ÉPOCA – Explorar o planeta por quanto tempo?

Lansdorp - Como é uma missão apenas de ida, os viajantes explorarão Marte até o fim de suas vidas.

Vídeo: Uma viagem só de ida a Marte


ÉPOCA – Eles conseguirão viver lá por quanto tempo?

Lansdorp – Mandaremos pessoas com saúde privilegiada e comida de ótima qualidade. Eles não estarão sujeitos a riscos comuns de nossa sociedade, como acidentes de carro. Se nada errado ocorrer lá, viverão mais que uma pessoa comum na Terra.

ÉPOCA – O que faria alguém se lançar a uma viagem sem volta a um planeta inóspito?

Lansdorp – Ainda não assisti a todos os vídeos publicados no site da Mars One, nos quais os candidatos explicam seus motivos. Muitos dizem que querem fazer a coisa mais incrível da vida.

ÉPOCA – No mês passado, o senhor abriu as inscrições para viver em Marte. Quantos se candidataram?
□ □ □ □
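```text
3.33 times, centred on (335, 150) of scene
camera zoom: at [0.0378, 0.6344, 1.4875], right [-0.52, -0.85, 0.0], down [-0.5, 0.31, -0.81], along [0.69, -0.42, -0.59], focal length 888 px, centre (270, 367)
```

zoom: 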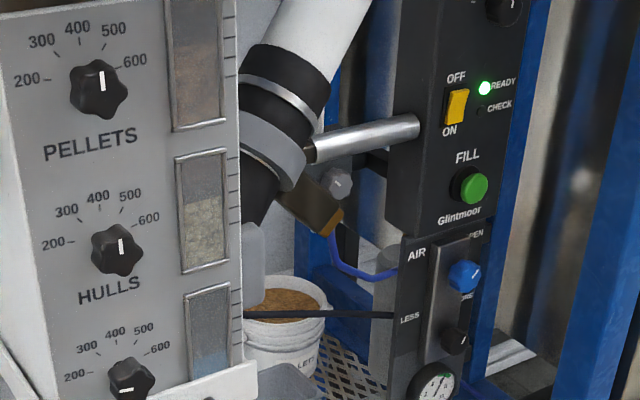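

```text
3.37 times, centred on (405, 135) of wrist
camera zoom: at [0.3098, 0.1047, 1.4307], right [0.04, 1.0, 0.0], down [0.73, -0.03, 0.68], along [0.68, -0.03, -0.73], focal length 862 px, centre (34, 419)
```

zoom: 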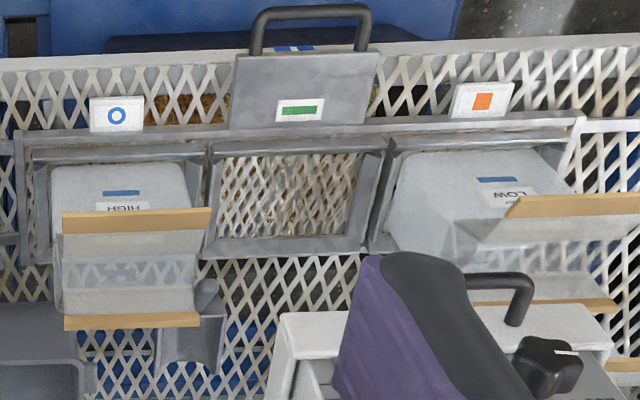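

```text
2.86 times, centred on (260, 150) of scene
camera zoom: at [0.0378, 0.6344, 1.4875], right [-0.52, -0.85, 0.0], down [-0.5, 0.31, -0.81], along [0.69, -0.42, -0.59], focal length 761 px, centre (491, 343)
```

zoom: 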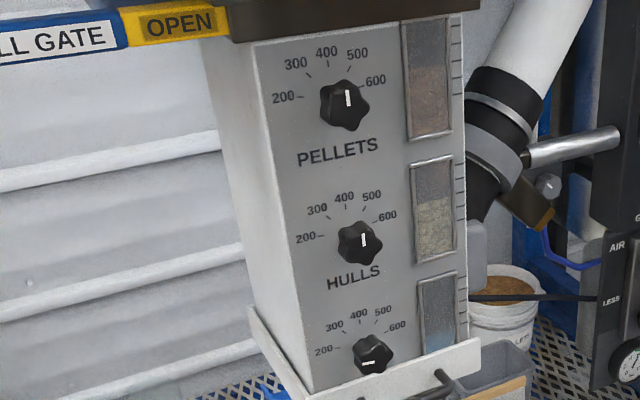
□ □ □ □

Lansdorp – É incrível. Nas primeiras 72 horas, foram 25 mil.


ÉPOCA – O senhor vai?

Lansdorp – Você diz... para Marte?

ÉPOCA – Isso. Marte. O senhor vai?

Lansdorp – Comecei o projeto Mars One porque queria ir para Marte. Sempre soube que seria uma viagem só de ida, porque simplesmente não temos tecnologia para voltar de lá. Mas agora não vou mais. Conheci uma namorada, ela não quer ir comigo... De toda forma, é uma missão para o mundo inteiro. Meu papel é mandar as pessoas para lá. Minha equipe escolherá apenas os mais capacitados para viajar, porque precisamos de gente com certas habilidades. Os selecionados serão submetidos à aprovação do público, que escolherá pelo site os viajantes espaciais. É uma missão importante, para o mundo inteiro abraçar junto. Num projeto de tal magnitude, não seria adequado eu ocupar um dos assentos na nave.

"Levantar US$ 6 bilhões para ir a Marte não
é muito. A Olimpíada arrecada US$ 1 bilhão"

ÉPOCA – Como evitar que candidatos também se apaixonem, nos próximos dez anos, e desistam de viajar para Marte?

Lansdorp – Isso pode acontecer. Montaremos seis grupos de quatro tripulantes, em 2015, depois mais três grupos. Se alguém desistir, seu grupo inteiro estará eliminado, portanto é importante haver entrosamento entre os participantes. Sempre haverá um grupo de prontidão, caso haja desistências até o embarque rumo a Marte, em 2022.

ÉPOCA – O que esses grupos farão até 2022?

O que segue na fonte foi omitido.